• _Collected data_
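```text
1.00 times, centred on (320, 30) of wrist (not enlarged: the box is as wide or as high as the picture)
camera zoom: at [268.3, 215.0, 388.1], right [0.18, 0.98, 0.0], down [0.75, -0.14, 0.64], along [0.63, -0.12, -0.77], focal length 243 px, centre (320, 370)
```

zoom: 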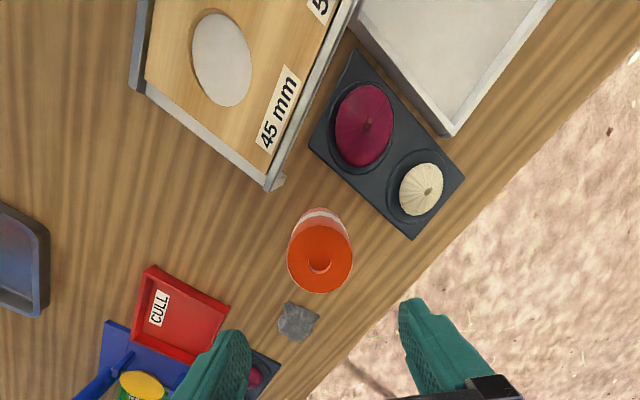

• _Extract provided_

Vol.3<奇妙なクモの巣と狩りのしくみ>(最終回)

知られざるクモの巣の世界を、リレー形式で紹介する連載第3回。今回が最終回です。
クモは、巣の上でじっと動かずに餌を待つ忍耐強い生き物ですが、巣にエサがかかるや否やすばやく動き出し、巧みにエサを捕まえてしまいます。
また、エサがかかった瞬間に、「隠されていたワナ」が発動することもあります。このような狩りのわざやしくみを観察することも、クモの巣ウォッチングの楽しみ方の一つです。
そこで今回は、クモの巣がエサを捕まえるしくみの中でも、私が特に面白いと感じている3つの例についてご紹介したいと思います。
 
 

オナガグモの粘らない巣

 
 

オナガグモ(クモの巣ハンドブックより)

 
「里山や森林公園の林道沿いを散歩中、空中に浮かんだ松の葉が眼にとまり、指で触ってみるとたちまち脚が生えて動き出したー」、そんな経験はありませんか?
それこそが、今回はじめに紹介するオナガグモです。見た目からは想像もつかないかもしれませんが、オナガグモは、第1回で紹介されたニホンヒメグモやオオヒメグモなどが属するヒメグモ科の一員です。
ヒメグモ科は立体的な不規則網を張るものが多いのですが、オナガグモは「条網(すじあみ)」とよばれる、たった数本の粘らない糸を枝葉の間に張っています。

オナガグモと条網(クモの巣ハンドブックより)

 
クモの巣といえば、粘る糸を虫にくっつけて捕まえるというイメージが強いかと思います。コガネグモの円網やオオヒメグモの不規則網、ナゲナワグモのナゲナワ網がそれにあたります。
あるいは、クサグモやニホンヒメグモのように、網糸が粘らないかわりにシートのような目の細かい巣を張り、落ちてくる虫を受け止めるという方法をとるものもいます(第1回参照)。
しかし、オナガグモが張る条網は、粘りがないうえに、糸の本数も2~3本と、とても少ないのです。いったい、このような簡単な巣で何をつかまえるのでしょう。

オナガグモは何を食べる?

 
かつては、「オナガグモの張る糸はとても強く粘るので、飛んでいる虫を捕まえることができる」と信じられていました。
そこで、ある研究者がオナガグモの糸を実際に触ってみると、まったく粘らないのです。その研究者は、「ひょっとしたら夜になれば粘る糸を張るのでは」と思い、飼育を始めてみますが、一向に粘る糸を張るようすはありません。

• _Instructions to follow_
What does the extract provided say from "知られざるクモの巣の世界を、リレー形式で紹介する連載第3回。今回が最終回です。" through "いてご紹介したいと思います。"? Give the exact wording.

• _Worked solution_
知られざるクモの巣の世界を、リレー形式で紹介する連載第3回。今回が最終回です。
クモは、巣の上でじっと動かずに餌を待つ忍耐強い生き物ですが、巣にエサがかかるや否やすばやく動き出し、巧みにエサを捕まえてしまいます。
また、エサがかかった瞬間に、「隠されていたワナ」が発動することもあります。このような狩りのわざやしくみを観察することも、クモの巣ウォッチングの楽しみ方の一つです。
そこで今回は、クモの巣がエサを捕まえるしくみの中でも、私が特に面白いと感じている3つの例についてご紹介したいと思います。